* Prompt
Write out the listing below without alteration, omitting its pictures. Write them as strings in a JSON array, leaving out blank lines.

* Given material
▽
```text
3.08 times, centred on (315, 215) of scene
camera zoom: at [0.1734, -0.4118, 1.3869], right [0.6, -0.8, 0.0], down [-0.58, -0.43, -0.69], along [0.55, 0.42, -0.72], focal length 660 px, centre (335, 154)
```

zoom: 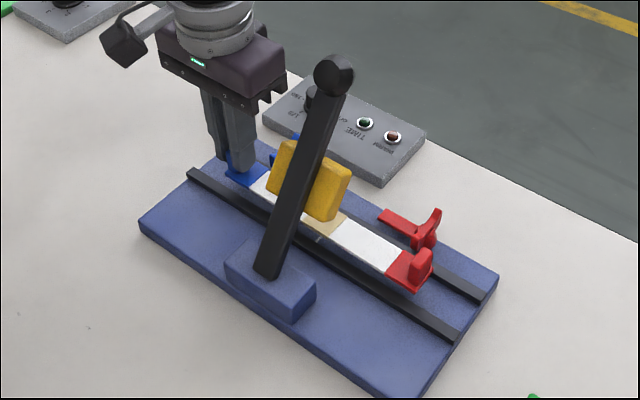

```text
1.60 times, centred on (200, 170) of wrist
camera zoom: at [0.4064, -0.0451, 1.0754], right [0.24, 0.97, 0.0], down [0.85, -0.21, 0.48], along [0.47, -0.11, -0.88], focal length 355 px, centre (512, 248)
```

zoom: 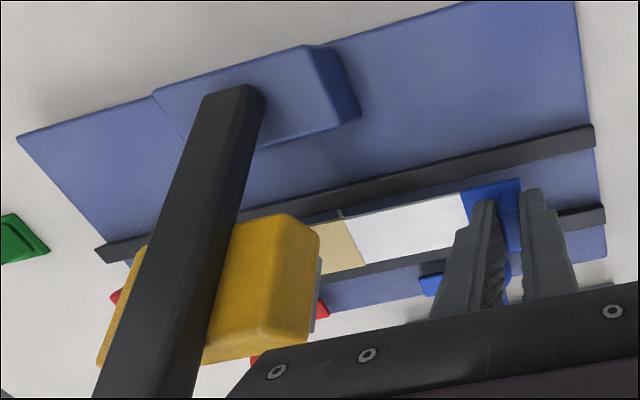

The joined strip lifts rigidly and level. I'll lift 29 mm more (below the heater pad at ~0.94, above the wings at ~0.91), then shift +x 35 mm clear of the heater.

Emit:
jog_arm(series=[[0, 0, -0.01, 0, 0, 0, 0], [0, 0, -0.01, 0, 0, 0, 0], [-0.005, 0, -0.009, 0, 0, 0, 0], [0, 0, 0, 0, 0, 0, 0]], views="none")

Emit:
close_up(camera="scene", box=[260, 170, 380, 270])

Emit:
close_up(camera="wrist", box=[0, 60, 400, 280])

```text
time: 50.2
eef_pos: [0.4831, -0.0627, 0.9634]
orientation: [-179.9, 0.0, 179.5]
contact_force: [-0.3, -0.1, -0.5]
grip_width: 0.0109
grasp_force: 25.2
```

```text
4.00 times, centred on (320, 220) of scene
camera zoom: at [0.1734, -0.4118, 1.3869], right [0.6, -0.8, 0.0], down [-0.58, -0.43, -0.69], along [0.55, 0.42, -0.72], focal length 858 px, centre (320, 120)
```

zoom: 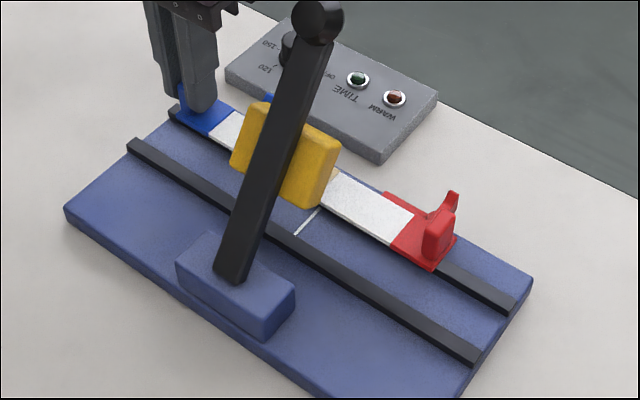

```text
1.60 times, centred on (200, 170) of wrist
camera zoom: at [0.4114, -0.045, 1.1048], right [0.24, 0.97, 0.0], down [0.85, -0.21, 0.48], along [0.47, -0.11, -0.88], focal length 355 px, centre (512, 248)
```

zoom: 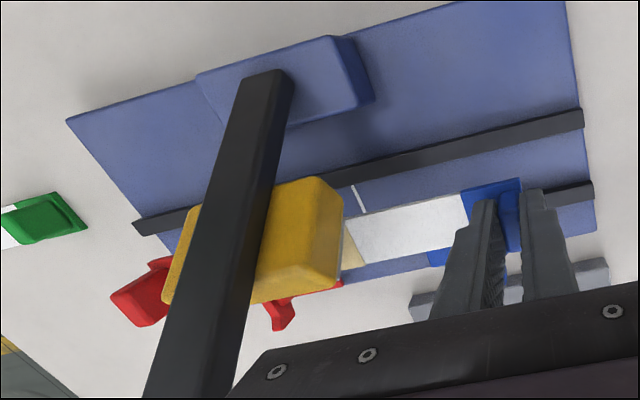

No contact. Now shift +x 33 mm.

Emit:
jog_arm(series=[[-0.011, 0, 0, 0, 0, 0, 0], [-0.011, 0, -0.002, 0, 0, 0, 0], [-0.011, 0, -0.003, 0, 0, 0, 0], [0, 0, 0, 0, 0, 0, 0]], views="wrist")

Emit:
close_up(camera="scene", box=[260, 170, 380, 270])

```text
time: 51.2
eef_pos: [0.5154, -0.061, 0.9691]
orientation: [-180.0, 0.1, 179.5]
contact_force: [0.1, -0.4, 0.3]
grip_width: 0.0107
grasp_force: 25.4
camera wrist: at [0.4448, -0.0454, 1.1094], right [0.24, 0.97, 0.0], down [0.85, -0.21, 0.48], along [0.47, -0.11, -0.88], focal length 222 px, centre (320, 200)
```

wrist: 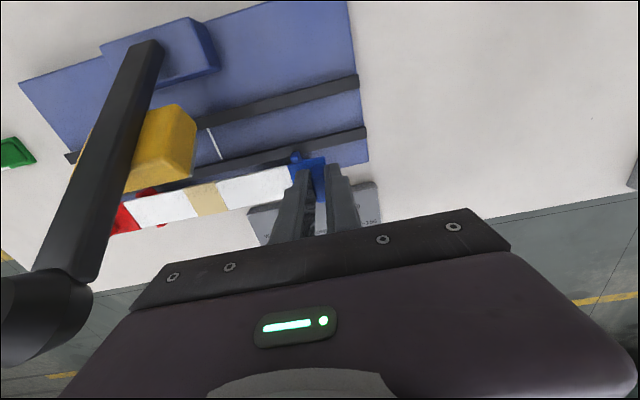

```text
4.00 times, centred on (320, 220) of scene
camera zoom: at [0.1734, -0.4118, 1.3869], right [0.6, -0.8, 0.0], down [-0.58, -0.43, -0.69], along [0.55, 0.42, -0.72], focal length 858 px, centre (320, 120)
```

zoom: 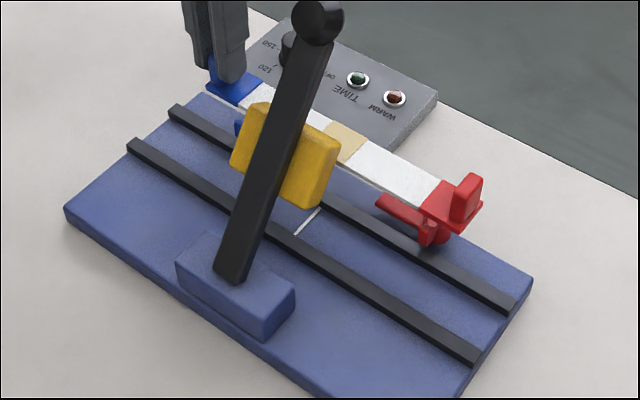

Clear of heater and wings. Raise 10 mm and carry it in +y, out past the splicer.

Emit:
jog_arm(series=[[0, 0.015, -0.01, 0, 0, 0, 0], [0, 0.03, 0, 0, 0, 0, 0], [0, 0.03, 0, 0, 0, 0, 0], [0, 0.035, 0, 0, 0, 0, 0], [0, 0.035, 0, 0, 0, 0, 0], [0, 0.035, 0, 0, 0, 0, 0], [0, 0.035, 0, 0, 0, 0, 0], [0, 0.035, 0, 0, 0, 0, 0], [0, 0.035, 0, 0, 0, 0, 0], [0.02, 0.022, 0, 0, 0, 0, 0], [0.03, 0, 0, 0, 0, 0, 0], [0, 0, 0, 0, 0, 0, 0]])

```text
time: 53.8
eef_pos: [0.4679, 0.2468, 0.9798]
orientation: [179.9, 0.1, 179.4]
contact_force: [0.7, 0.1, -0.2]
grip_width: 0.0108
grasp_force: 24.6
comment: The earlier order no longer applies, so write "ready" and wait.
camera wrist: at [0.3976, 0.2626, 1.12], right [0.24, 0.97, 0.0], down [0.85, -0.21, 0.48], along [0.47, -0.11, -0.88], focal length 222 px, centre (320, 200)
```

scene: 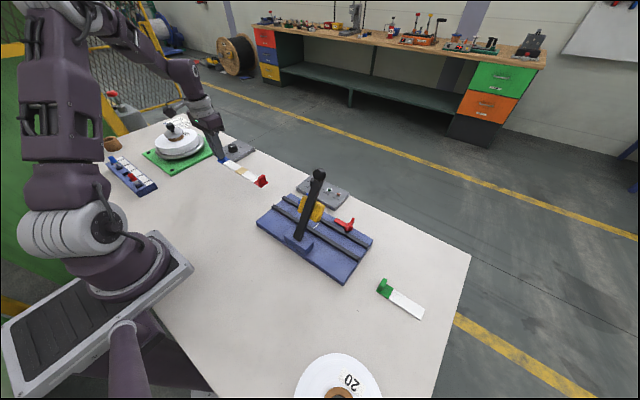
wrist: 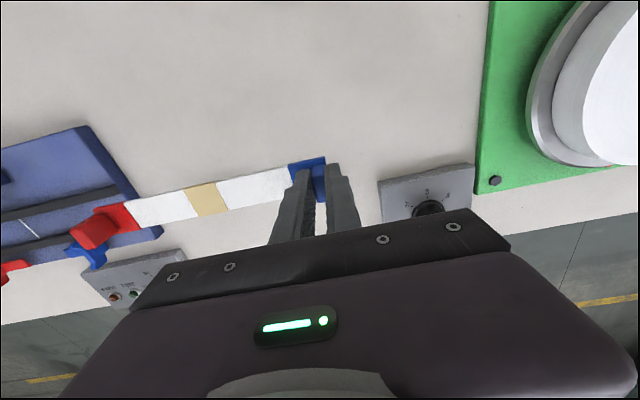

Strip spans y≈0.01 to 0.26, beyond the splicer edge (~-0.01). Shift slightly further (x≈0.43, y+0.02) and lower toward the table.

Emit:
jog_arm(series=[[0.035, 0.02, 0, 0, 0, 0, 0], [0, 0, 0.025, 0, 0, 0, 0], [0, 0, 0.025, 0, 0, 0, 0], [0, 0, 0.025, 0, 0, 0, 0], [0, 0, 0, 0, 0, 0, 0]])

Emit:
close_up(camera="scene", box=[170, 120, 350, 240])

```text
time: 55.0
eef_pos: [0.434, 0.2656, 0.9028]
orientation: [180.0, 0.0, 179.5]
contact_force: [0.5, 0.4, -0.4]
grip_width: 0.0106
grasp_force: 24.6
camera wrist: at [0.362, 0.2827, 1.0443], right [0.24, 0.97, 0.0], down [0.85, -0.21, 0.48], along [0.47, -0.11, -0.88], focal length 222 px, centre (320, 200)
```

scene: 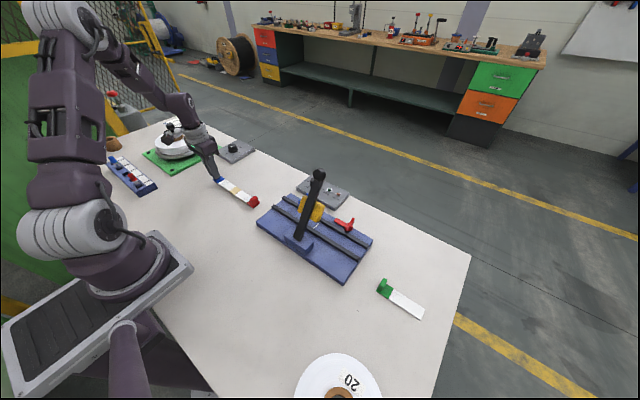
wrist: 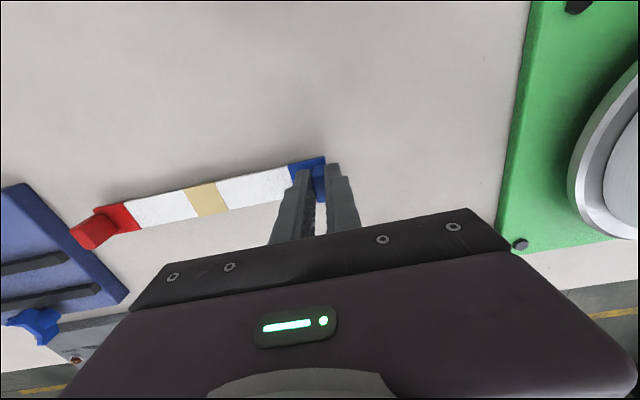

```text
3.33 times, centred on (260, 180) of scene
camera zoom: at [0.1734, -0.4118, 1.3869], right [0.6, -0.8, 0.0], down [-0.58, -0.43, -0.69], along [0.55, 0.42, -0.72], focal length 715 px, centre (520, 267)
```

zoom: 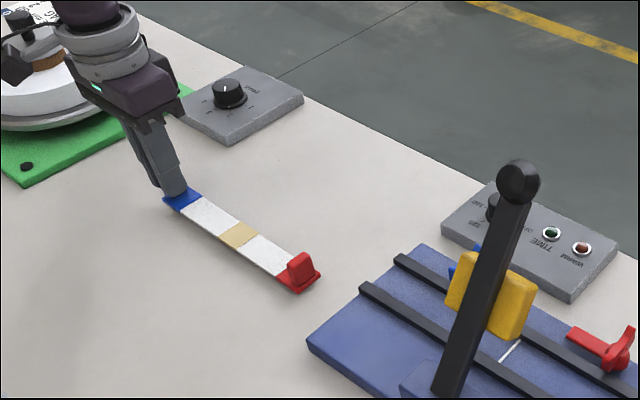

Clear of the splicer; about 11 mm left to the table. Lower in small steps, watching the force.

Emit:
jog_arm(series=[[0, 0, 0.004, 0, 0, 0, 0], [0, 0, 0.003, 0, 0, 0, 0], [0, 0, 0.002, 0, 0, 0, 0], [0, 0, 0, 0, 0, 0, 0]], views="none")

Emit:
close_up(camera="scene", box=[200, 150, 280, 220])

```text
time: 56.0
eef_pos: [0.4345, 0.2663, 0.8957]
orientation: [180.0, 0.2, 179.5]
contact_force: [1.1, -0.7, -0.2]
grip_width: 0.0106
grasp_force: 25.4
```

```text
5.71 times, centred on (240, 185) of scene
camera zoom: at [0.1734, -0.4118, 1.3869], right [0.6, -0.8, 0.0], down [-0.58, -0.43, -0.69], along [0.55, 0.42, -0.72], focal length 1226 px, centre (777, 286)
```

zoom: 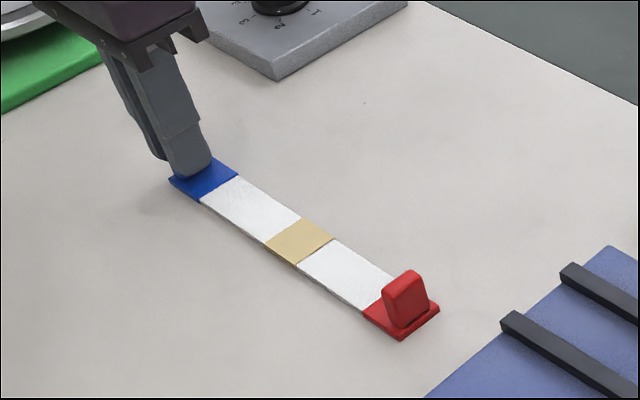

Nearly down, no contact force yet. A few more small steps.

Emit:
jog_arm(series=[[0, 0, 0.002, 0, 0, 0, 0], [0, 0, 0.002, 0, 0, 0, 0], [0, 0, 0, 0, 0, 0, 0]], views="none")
△
* Answer for the task
[
  "```text",
  "3.08 times, centred on (315, 215) of scene",
  "camera zoom: at [0.1734, -0.4118, 1.3869], right [0.6, -0.8, 0.0], down [-0.58, -0.43, -0.69], along [0.55, 0.42, -0.72], focal length 660 px, centre (335, 154)",
  "```",
  "zoom: ",
  "```text",
  "1.60 times, centred on (200, 170) of wrist",
  "camera zoom: at [0.4064, -0.0451, 1.0754], right [0.24, 0.97, 0.0], down [0.85, -0.21, 0.48], along [0.47, -0.11, -0.88], focal length 355 px, centre (512, 248)",
  "```",
  "zoom: ",
  "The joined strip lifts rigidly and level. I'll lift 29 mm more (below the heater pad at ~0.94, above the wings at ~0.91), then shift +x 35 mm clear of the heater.",
  "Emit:",
  "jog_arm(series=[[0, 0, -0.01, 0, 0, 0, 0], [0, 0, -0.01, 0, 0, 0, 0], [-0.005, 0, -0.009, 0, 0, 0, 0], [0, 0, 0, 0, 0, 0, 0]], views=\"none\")",
  "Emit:",
  "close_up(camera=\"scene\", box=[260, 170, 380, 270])",
  "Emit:",
  "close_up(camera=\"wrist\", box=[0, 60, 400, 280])",
  "```text",
  "time: 50.2",
  "eef_pos: [0.4831, -0.0627, 0.9634]",
  "orientation: [-179.9, 0.0, 179.5]",
  "contact_force: [-0.3, -0.1, -0.5]",
  "grip_width: 0.0109",
  "grasp_force: 25.2",
  "```",
  "```text",
  "4.00 times, centred on (320, 220) of scene",
  "camera zoom: at [0.1734, -0.4118, 1.3869], right [0.6, -0.8, 0.0], down [-0.58, -0.43, -0.69], along [0.55, 0.42, -0.72], focal length 858 px, centre (320, 120)",
  "```",
  "zoom: ",
  "```text",
  "1.60 times, centred on (200, 170) of wrist",
  "camera zoom: at [0.4114, -0.045, 1.1048], right [0.24, 0.97, 0.0], down [0.85, -0.21, 0.48], along [0.47, -0.11, -0.88], focal length 355 px, centre (512, 248)",
  "```",
  "zoom: ",
  "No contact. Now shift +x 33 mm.",
  "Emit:",
  "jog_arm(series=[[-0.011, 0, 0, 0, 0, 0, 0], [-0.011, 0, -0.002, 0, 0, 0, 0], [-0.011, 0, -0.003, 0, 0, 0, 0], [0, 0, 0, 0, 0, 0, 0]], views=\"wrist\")",
  "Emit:",
  "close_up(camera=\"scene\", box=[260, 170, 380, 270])",
  "```text",
  "time: 51.2",
  "eef_pos: [0.5154, -0.061, 0.9691]",
  "orientation: [-180.0, 0.1, 179.5]",
  "contact_force: [0.1, -0.4, 0.3]",
  "grip_width: 0.0107",
  "grasp_force: 25.4",
  "camera wrist: at [0.4448, -0.0454, 1.1094], right [0.24, 0.97, 0.0], down [0.85, -0.21, 0.48], along [0.47, -0.11, -0.88], focal length 222 px, centre (320, 200)",
  "```",
  "wrist: ",
  "```text",
  "4.00 times, centred on (320, 220) of scene",
  "camera zoom: at [0.1734, -0.4118, 1.3869], right [0.6, -0.8, 0.0], down [-0.58, -0.43, -0.69], along [0.55, 0.42, -0.72], focal length 858 px, centre (320, 120)",
  "```",
  "zoom: ",
  "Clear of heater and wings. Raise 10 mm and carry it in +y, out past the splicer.",
  "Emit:",
  "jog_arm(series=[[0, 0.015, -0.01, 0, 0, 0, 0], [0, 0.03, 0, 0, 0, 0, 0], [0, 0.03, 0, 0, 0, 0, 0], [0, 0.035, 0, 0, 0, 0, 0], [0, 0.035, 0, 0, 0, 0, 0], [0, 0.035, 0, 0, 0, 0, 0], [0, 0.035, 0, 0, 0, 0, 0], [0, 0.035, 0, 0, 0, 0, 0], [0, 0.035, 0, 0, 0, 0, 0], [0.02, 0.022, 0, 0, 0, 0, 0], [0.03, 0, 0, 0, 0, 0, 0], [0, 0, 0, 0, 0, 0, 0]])",
  "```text",
  "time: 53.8",
  "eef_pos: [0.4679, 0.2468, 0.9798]",
  "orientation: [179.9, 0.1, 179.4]",
  "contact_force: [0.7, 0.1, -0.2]",
  "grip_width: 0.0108",
  "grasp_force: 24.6",
  "comment: The earlier order no longer applies, so write \"ready\" and wait.",
  "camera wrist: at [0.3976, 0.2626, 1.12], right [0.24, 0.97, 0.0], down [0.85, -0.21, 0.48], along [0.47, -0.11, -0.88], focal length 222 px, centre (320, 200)",
  "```",
  "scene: ",
  "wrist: ",
  "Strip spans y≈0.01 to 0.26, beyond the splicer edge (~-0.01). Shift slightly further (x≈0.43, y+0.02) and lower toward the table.",
  "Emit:",
  "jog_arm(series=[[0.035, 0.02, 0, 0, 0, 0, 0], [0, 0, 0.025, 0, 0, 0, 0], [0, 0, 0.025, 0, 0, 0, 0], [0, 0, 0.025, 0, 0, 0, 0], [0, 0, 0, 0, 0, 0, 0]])",
  "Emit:",
  "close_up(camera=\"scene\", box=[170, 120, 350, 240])",
  "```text",
  "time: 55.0",
  "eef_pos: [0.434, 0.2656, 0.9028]",
  "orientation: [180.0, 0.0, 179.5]",
  "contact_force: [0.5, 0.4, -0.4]",
  "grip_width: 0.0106",
  "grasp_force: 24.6",
  "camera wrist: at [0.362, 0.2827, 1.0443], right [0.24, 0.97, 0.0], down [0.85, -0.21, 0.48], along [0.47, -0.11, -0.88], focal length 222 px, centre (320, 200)",
  "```",
  "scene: ",
  "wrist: ",
  "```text",
  "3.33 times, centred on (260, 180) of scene",
  "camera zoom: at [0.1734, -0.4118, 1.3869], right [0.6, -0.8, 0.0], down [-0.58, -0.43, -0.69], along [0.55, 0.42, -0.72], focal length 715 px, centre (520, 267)",
  "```",
  "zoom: ",
  "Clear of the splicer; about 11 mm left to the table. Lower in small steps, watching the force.",
  "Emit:",
  "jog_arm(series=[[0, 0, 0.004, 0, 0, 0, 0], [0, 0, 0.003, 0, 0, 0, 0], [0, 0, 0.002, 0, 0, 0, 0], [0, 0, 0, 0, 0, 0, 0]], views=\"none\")",
  "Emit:",
  "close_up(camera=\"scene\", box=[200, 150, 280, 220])",
  "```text",
  "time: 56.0",
  "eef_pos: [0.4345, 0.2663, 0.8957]",
  "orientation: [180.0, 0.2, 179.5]",
  "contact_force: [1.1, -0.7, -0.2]",
  "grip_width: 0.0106",
  "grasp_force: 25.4",
  "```",
  "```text",
  "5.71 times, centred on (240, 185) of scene",
  "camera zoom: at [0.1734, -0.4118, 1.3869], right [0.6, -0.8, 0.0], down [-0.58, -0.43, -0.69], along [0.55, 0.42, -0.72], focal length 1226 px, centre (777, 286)",
  "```",
  "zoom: ",
  "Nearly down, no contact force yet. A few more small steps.",
  "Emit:",
  "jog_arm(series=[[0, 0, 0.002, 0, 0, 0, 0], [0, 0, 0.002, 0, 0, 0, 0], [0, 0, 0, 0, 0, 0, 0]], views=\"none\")"
]